As a deaf player in the National Football League (NFL) Derrick Coleman is brave and accepts just how different he is. The first deaf player in NFL history was defensive tackle Bonnie Sloan, a 1973 member of the St. Louis Cardinals who thought he was fortunate not to hear his coach use foul language. The second was defensive end Kenny Walker, a Denver Broncos 1991 draft pick that used an interpreter.

But Coleman was the third deaf NFL player and the first to work on the offensive side of the game. He had to contend with hearing his teammates during a play, dealing with changed plays at the line of scrimmage called audibles, and outright races to the line of scrimmage to snap the football. Throughout his six-year career playing in the NFL, Coleman played for the Seattle Seahawks, Atlanta Falcons, and Arizona Cardinals. He even won a Super Bowl with the Seahawks in 2014.

When he was playing for the Seahawks Coleman would follow quarterback Russell Wilson to the huddle. As the quarterback told the team the play Coleman read his lips. If there was an audible under center, Coleman would wait for Wilson to turn around and mouth it to him loud and clear.

If Wilson forgot to do that, Coleman would grab the quarterback’s face mask. That is his other survival skill: whatever it takes. It is simple, actually: You do not have to hear to be able to listen.

You can read about Coleman's ability to navigate the chaos in his book No Excuses: Growing Up Deaf and Achieving My Super Bowl Dreams. In a 2014 commercial for Duracell, Coleman’s voiceover during the 60 second shot shows him growing up and dealing with one rejection after another where he says "They told me it couldn't be done; that I was a lost cause. I was picked on and picked last. Coaches didn't know how to talk to me. They gave up on me. Told me I should just quit. But I've been deaf since I was three so I didn't listen." Billionaire Sir Richard Branson had to accept what made him different as well.

Branson battled dyslexia and figured out how to leverage his uniqueness to become an entrepreneur with an estimated net work over $4 billion. Branson dropped out of school at 16 and said his dyslexia was "treated as a handicap: my teachers thought I was lazy and dumb, and I couldn't keep up or fit in." Such misunderstanding of what made him different from others served as a catalyst.
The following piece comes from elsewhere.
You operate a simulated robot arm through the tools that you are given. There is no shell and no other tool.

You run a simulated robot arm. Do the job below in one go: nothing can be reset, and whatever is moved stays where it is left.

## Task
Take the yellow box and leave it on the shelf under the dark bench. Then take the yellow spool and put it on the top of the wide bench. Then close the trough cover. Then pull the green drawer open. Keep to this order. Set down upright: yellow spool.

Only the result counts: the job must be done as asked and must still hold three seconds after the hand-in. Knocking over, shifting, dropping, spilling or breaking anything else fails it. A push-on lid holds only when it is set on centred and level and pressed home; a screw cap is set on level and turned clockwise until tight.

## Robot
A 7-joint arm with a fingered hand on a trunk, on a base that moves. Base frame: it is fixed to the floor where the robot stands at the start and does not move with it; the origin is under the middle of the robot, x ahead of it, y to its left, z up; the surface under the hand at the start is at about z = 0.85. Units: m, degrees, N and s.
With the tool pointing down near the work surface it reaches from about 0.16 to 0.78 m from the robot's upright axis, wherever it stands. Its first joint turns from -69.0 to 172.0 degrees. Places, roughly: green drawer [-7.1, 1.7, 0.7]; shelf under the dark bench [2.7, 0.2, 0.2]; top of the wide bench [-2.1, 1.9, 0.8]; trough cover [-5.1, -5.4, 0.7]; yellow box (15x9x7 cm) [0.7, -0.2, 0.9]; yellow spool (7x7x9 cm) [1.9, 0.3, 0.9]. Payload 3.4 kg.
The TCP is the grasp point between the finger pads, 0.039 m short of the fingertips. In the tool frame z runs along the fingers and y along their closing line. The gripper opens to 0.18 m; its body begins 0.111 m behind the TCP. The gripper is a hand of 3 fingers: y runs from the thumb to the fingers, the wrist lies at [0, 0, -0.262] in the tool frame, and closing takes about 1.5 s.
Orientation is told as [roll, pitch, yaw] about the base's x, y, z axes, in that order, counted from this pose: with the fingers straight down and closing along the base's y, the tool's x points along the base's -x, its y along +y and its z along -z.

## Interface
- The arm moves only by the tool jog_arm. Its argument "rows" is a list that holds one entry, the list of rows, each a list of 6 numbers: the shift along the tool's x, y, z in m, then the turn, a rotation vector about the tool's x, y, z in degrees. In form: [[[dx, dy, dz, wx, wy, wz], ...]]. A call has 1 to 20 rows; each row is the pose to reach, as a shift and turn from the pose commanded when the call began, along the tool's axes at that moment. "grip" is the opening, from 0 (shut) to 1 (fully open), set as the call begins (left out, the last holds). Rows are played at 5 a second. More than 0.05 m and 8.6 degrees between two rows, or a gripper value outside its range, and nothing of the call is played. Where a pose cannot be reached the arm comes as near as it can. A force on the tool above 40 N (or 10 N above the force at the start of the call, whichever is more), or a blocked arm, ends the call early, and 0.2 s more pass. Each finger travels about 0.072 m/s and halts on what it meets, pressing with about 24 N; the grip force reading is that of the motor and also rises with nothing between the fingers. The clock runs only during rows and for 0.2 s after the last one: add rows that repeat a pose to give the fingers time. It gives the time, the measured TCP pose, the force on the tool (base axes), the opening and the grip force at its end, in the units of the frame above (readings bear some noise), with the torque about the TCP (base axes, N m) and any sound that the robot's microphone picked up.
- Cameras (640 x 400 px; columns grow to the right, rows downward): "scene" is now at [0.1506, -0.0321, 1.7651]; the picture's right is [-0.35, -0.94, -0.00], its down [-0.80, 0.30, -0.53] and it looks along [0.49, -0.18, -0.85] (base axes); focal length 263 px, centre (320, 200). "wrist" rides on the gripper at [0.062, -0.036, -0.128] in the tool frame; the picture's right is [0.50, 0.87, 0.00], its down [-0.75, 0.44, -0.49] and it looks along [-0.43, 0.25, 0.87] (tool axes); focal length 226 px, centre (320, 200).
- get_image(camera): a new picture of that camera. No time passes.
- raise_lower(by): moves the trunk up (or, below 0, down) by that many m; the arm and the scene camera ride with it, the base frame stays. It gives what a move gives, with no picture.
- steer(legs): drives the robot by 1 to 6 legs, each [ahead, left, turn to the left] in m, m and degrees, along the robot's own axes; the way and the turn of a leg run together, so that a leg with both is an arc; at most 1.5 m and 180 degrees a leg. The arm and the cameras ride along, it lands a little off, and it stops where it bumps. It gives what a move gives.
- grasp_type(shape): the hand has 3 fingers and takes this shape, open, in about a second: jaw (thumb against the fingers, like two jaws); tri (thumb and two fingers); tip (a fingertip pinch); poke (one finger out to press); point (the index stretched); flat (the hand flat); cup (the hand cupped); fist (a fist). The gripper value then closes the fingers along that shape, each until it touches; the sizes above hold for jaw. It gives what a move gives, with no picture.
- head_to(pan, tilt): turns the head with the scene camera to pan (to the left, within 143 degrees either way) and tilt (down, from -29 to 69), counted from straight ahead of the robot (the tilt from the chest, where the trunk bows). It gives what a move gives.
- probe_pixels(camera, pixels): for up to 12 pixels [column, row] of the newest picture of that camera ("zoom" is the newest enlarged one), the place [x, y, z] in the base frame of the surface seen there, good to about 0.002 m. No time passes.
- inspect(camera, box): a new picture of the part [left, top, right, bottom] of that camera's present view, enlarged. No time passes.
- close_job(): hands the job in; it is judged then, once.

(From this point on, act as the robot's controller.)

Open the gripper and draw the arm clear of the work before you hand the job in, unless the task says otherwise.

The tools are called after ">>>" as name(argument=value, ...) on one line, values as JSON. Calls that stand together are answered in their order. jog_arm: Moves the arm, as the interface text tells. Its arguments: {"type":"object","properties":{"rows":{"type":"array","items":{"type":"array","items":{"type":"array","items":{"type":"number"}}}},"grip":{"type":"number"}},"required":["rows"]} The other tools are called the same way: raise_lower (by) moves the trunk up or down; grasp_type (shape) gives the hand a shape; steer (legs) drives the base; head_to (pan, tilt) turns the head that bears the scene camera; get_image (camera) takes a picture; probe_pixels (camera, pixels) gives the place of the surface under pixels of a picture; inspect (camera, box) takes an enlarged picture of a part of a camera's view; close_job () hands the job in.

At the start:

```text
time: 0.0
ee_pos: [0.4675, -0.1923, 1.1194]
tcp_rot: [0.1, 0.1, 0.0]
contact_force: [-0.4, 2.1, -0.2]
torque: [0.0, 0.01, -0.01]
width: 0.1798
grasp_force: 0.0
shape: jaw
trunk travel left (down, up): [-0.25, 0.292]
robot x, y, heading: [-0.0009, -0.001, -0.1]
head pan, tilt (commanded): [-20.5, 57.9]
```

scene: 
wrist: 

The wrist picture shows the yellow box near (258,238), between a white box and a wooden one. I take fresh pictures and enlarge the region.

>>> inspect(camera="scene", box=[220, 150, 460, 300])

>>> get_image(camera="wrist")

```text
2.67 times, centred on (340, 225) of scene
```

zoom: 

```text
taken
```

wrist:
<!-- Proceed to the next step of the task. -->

Branson noted “Whatever personal challenge you have to overcome, you must be brave enough to accept that you are different. You must have the courage to trust your instincts and be ready to question what other people do not. If you do that, you can seize opportunities that others would miss. Believe in yourself and use everything you can—including the obstacles—to propel you along the road to success. Who knows what you might achieve?”

Branson’s observation echoed the words of comedian Lucille Ball who noted “Love yourself first and everything else falls into line. You really have to love yourself to get anything done in this world.”

Actor Anne Crawford loved herself and celebrated her difference when she said “No, No and No. I am not desperate unlike what you think. I'm not like the madding crowd. I am a different breed of woman. The sort of woman who is unstoppable once she has set her mind onto something. I march to the beat of my own drum like a free-spirit, and I know exactly what I want out of life. So, get it out of your head honey.”

  • How often do you love yourself so you can accept what makes you different?

  • Are you comfortable marching to the beat of your own drum?

  • How have you dealt with personal challenges throughout your life?

  • How often have you held on to the belief you are different?

  • How often do you exercise the ‘courage to trust your instincts?’

  • How often do you use life’s obstacles to propel you along the road to success?

  • How often would you describe yourself as unstoppable?

  • How often are you using what makes you different to seize opportunities others might have missed?